A propos d’un confinement, le directeur de la Prévention est d’avis qu’il faut voir si cette stratégie avait produit l’effet souhaité. Parce que, explique le docteur Mamadou Ndiaye, le taux de positivité est presque le même, durant la période confinement et post-confinement. “Avant et après le couvre-feu et le semi-confinement, c’est presque la même chose. C’est comme si les méthodes barrières n’ont pas donné de résultats significatifs par rapport à ce qu’on s’attendait. Les gens ne se déplaçaient pas, c’est vrai, mais estce qu’ils respectaient les choses comme il se devait ? Si on doit retourner au confinement, c’est avec un changement conséquent des gestes. Cela ne sert à rien aujourd’hui d’interdire aux gens de se déplacer d’une région à une autre, alors que la population ne porte pas de masque’’, souligne le Dr Ndiaye.

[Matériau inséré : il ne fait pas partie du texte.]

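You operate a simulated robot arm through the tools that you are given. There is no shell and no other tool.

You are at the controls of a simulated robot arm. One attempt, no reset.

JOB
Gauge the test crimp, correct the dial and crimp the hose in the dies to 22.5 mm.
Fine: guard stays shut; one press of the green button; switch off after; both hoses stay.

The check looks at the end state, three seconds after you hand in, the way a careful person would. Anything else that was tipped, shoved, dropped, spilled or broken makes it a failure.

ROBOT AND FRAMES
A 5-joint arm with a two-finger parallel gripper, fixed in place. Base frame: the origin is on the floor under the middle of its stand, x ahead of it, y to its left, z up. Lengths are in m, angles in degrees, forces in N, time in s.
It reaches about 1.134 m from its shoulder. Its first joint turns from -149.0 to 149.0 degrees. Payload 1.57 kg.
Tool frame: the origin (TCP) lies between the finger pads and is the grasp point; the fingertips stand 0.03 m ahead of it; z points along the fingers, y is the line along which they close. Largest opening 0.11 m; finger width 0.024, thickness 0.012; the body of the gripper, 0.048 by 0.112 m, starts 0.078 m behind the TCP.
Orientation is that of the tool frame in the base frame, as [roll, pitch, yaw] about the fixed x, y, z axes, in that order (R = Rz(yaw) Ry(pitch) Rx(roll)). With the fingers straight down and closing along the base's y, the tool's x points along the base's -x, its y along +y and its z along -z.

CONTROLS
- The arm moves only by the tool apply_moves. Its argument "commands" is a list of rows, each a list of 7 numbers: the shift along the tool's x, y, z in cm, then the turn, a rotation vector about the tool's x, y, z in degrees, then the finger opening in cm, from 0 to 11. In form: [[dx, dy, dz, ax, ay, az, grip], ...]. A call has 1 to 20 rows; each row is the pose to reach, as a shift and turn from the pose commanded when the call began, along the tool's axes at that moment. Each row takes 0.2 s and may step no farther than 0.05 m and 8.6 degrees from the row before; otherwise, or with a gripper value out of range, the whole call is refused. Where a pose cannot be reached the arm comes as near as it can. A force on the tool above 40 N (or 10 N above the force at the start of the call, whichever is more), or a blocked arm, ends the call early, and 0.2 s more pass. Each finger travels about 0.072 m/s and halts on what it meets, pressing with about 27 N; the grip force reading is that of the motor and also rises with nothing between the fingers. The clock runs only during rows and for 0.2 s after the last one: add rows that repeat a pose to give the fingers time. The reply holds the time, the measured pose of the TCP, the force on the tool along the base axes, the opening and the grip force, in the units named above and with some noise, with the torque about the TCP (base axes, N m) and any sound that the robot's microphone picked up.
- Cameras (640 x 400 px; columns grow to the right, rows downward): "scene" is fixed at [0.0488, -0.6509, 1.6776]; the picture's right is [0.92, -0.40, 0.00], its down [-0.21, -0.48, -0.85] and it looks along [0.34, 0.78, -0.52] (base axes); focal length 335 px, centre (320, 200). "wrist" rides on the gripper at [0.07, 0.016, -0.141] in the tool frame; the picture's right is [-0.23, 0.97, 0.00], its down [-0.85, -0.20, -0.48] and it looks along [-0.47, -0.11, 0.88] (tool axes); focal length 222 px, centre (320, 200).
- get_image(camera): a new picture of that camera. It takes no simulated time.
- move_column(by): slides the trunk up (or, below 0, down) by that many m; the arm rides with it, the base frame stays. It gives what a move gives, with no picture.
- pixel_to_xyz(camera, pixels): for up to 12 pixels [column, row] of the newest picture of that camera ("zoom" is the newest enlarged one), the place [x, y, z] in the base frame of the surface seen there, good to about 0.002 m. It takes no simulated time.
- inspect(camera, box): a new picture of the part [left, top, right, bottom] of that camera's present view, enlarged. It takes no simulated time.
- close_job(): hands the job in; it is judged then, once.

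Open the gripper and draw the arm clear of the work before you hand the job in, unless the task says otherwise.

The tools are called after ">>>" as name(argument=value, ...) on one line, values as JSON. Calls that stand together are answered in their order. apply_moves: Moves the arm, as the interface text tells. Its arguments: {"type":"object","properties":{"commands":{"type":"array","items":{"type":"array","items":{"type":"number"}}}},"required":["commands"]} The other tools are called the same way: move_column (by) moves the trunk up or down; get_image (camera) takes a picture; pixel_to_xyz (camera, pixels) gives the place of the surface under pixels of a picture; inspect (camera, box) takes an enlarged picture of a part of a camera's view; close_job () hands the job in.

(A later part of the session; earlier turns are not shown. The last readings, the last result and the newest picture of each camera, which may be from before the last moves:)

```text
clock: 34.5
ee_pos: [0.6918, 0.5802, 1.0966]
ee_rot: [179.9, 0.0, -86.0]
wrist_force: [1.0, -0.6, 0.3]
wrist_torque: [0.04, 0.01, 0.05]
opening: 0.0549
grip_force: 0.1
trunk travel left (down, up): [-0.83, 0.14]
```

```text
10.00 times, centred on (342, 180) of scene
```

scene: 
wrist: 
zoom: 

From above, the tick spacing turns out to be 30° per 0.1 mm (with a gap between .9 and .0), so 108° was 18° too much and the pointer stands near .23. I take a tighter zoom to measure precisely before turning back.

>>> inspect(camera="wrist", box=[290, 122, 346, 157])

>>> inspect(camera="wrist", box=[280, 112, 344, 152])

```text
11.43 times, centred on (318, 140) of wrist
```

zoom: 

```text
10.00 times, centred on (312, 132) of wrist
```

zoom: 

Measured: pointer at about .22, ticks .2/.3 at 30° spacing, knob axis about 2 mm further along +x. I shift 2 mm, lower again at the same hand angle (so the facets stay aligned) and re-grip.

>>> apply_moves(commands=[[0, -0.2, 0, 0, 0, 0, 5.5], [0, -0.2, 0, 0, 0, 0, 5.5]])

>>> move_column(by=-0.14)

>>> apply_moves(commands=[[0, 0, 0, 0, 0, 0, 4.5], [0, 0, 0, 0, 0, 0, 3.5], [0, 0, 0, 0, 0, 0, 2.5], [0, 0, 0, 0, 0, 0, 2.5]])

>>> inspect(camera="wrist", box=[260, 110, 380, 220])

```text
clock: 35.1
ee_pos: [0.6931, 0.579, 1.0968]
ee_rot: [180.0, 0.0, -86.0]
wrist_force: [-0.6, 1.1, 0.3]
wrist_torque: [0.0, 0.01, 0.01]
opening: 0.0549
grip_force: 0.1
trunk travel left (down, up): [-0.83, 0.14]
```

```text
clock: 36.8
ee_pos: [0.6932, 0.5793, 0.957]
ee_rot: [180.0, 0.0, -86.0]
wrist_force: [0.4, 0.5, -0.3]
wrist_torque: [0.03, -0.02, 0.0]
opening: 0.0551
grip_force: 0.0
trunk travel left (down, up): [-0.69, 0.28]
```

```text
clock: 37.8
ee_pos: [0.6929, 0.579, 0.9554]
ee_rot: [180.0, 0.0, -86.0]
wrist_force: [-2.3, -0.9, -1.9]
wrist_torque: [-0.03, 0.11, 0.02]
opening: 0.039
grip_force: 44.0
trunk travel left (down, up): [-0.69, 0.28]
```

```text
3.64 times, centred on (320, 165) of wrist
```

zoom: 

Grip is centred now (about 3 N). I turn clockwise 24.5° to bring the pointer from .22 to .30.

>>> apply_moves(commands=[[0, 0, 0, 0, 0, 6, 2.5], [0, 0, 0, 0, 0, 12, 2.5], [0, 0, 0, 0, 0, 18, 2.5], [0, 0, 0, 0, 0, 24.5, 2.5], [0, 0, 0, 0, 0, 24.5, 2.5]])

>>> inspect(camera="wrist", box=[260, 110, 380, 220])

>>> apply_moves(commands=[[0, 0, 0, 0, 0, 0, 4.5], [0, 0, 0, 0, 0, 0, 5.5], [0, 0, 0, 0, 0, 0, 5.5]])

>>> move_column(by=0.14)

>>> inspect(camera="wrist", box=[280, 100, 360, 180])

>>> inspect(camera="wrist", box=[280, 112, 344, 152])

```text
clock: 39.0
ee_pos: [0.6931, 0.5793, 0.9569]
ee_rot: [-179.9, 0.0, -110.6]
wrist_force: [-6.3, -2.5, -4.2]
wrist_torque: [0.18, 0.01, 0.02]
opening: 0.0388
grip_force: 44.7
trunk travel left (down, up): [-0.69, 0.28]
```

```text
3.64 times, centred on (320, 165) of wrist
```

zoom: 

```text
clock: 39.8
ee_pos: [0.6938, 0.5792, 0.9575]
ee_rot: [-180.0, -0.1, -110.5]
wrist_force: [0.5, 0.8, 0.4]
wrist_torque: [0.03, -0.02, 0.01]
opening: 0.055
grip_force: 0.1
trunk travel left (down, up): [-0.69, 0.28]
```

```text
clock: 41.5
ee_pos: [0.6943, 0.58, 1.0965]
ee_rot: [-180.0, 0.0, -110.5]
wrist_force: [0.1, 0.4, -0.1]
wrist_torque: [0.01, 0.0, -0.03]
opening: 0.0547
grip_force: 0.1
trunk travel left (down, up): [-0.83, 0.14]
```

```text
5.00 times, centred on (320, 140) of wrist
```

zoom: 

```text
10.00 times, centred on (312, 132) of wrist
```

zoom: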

Il veut des mesures drastiques avant de confiner. “Je n’exclus pas le fait de revenir à ce semi-confinement, mais il faudra d’abord y aller par pallier. C’est de demander aux gens d’observer et de respecter le minimum demandé. Que les populations respectent les mesures de base. Qu’on teste ces mesures, de façon drastique, avant d’envisager un confinement. Parce qu’un confinement sans mesure conséquente, c’est comme rien’’.
A l’en croire, les Sénégalais qui ne mettent pas de masque et ne respectent pas les mesures barrières sont ceux qui contaminent les autres cachés dans les maisons. “On voit des gens qui sont restés tranquillement dans leurs maisons et sont contaminés. L’autre groupe concerne des personnes qui vont surtout à des funérailles. Dès qu’elles ont la maladie, elles posent problème, parce qu’elles ont des comorbidités. Donc, quand les déplacements seront réduits, il y aura moins de cas’’.
Elle ajoute que ce sont ces jeunes qui vont partout qui contaminent des personnes à la maison. L’autre aspect, poursuit notre interlocuteur, est que l’Etat a changé de politique, en incitant les gens à rester chez eux et se faire traiter sur place. “Si les mesures ne sont pas bien respectées par la personne qui reste chez elle, elle contamine les autres membres de la maison. Egalement, les gens ne vont à l’hôpital que quand ils sont fatigués. C’est ce qui explique tous ces décès’’, conclut-elle.